Meyase Pehlivan, the mother of one of the PKK members buried in Diyarbakir, explained her son's reasons for joining the group. "He was working for several years on solving this problem in a political way, but when he lost all hope he went to the mountains. He wanted to take some kind of action, so he joined the PKK."
Her 25-year-old son, Muzafer, was the leader of the youth wing of the local branch of a pro-Kurdish political party and had been arrested several times before heading off to join PKK in 2003, Ms. Pehlivan says. "He joined because he wanted to fight for the rights of Kurds and the identity of Kurds," she says.
Turkish officials say they are working to improve the situation in the area. Prime minister Recep Tayyip Erdogan came to Diyarbakir eight months before in what was termed a historic visit, and offered his government's help in solving the "Kurdish problem."
Following the violent protests, Mr. Erdogan told parliament: "We will bring [to the Kurdish areas] more freedoms, more democracy, more welfare, more rights and justice."
But Kurdish politicians say not much has been done since Erdogan's visit and feel that the current political atmosphere gives the government little room for dialogue with the Kurds.
"The government doesn't have a program to solve the Kurdish problem," says Hilmi Aydogdu, a deputy chairman of the Diyarbakir branch of the pro-Kurdish Democratic Society Party, which has seen several of its top members arrested in the wake of the recent protests.

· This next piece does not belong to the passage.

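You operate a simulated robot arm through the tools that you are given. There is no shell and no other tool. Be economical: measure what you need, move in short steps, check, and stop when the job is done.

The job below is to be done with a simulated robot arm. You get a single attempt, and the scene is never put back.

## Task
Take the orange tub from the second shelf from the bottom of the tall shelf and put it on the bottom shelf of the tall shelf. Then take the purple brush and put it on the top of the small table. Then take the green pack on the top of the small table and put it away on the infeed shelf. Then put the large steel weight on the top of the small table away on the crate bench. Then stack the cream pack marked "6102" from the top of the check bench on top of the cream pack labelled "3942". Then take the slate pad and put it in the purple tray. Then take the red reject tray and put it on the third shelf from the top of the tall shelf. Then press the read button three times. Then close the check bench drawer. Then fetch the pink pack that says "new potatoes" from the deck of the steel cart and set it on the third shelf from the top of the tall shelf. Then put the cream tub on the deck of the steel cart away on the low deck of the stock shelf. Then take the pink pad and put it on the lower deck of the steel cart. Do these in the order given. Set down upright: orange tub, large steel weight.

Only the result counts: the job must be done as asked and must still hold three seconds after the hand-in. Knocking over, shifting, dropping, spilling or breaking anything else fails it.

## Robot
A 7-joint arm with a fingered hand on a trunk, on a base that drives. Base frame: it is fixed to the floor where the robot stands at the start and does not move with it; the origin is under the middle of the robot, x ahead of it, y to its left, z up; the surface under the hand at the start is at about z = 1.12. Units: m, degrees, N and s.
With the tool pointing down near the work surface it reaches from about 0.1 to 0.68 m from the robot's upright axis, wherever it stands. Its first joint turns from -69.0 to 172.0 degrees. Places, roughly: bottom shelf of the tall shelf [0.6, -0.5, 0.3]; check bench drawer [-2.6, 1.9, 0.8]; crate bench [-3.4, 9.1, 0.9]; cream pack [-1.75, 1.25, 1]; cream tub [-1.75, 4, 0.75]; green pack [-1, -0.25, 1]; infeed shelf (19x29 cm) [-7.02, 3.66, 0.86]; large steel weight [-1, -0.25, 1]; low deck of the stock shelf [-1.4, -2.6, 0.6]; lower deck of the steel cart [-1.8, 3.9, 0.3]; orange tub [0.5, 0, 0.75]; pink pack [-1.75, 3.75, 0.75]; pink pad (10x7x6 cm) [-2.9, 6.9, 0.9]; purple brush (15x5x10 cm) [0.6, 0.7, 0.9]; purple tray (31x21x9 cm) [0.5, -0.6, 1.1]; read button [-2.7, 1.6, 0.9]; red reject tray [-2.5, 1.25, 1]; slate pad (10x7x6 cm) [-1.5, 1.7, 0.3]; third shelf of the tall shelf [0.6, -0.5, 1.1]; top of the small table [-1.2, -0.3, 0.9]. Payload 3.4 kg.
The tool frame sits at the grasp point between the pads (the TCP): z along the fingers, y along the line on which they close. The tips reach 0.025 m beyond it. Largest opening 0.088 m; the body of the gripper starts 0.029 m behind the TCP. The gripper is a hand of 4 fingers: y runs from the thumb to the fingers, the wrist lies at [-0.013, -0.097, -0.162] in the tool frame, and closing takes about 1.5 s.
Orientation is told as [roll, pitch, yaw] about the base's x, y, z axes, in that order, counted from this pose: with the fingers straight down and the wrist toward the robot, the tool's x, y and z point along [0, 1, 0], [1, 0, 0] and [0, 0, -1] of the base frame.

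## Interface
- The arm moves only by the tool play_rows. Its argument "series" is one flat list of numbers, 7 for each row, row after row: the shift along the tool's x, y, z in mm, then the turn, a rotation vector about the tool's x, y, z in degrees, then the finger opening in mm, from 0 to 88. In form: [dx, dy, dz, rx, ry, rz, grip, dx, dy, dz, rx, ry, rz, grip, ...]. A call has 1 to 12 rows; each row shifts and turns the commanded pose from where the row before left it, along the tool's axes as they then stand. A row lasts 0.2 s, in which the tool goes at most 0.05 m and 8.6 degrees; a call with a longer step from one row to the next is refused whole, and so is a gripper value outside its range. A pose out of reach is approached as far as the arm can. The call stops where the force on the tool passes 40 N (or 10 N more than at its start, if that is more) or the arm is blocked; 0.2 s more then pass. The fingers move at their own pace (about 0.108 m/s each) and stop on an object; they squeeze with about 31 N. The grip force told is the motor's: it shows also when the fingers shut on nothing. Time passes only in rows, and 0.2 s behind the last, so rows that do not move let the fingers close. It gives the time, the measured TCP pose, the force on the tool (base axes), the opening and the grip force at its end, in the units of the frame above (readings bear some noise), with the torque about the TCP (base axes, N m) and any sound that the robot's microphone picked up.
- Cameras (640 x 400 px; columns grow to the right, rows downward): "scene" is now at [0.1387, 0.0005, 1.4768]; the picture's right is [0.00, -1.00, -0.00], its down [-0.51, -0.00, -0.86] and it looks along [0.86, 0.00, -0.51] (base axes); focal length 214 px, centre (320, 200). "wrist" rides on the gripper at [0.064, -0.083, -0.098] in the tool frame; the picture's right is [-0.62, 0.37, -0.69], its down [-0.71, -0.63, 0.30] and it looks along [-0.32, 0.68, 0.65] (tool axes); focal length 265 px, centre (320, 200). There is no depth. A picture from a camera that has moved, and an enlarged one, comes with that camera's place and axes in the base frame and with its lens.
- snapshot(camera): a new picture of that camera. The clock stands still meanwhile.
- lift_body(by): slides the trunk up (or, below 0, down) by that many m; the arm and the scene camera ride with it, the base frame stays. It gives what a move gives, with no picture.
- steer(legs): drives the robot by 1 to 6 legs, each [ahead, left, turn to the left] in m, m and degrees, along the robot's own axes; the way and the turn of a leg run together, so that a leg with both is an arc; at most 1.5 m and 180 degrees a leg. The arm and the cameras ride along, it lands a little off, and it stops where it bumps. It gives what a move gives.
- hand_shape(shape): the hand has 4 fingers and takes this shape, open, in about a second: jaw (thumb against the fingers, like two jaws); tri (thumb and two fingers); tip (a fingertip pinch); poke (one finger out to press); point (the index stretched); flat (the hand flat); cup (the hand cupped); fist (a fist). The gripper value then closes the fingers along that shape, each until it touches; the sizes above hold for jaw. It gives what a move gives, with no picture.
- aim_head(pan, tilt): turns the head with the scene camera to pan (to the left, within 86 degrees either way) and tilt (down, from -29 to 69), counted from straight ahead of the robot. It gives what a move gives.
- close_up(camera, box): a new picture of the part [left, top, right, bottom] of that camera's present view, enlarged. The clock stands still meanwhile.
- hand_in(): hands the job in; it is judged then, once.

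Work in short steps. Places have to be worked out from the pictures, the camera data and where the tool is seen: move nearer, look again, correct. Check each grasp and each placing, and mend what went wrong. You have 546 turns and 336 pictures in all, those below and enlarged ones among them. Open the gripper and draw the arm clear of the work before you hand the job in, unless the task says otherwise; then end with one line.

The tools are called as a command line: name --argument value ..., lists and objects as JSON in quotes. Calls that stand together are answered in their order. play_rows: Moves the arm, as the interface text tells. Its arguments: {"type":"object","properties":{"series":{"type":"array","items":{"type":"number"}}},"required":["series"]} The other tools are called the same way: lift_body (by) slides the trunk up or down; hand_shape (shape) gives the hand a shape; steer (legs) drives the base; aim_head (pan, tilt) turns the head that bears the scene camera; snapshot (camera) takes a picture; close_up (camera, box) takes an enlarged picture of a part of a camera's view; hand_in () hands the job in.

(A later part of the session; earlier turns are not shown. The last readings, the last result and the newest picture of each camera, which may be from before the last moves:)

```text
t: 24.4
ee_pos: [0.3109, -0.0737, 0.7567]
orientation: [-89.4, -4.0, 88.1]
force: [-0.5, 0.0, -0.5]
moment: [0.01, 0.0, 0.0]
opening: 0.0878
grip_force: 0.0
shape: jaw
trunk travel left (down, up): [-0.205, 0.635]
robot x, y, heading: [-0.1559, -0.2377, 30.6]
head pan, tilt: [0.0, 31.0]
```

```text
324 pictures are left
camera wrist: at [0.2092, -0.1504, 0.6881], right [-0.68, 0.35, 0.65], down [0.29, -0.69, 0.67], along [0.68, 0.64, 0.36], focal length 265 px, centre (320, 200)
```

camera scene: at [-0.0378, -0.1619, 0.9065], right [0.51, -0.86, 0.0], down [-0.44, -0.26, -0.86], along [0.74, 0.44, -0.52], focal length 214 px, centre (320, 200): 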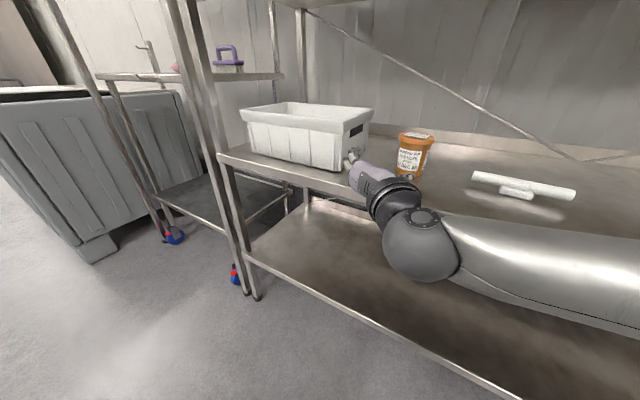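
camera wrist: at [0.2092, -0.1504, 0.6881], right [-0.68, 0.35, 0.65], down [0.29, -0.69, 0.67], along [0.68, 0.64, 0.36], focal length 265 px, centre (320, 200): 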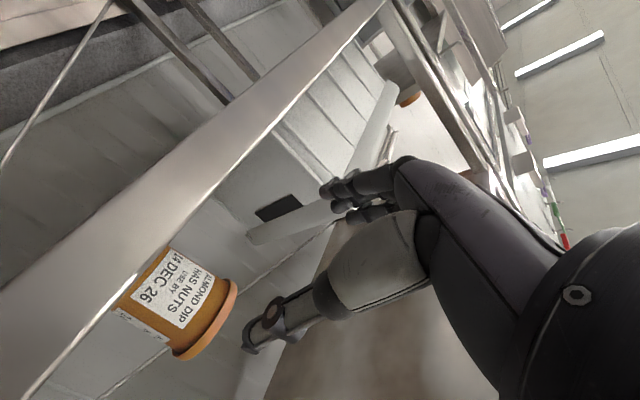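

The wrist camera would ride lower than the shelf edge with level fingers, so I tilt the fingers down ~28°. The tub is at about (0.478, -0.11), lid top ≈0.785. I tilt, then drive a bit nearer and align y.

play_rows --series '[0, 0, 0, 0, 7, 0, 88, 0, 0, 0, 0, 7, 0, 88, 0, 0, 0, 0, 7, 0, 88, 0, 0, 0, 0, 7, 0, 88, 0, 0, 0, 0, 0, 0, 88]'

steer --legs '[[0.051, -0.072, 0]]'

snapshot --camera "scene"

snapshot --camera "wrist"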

In Kiziltepe, a town an hour's drive from Diyarbakir where two people were killed in protests, locals were still struggling to make sense of the previous week's events.
"We've moved back 10 years," says Yasar Aygin, speaking in the small barbershop where he works. "When these events took place, I was reminded of the 1990s, when people were afraid to go out of their homes. I felt I was back in those days."
Around the corner, an owner of a shop, who asks not to be named, says his business, like every other business in Kiziltepe, was shuttered during the three days of protests.
"I wasn't angry. I have expenses for my shop - rent, taxes - but in order to get our cultural rights, our freedoms, I would close my shop for a month," he says.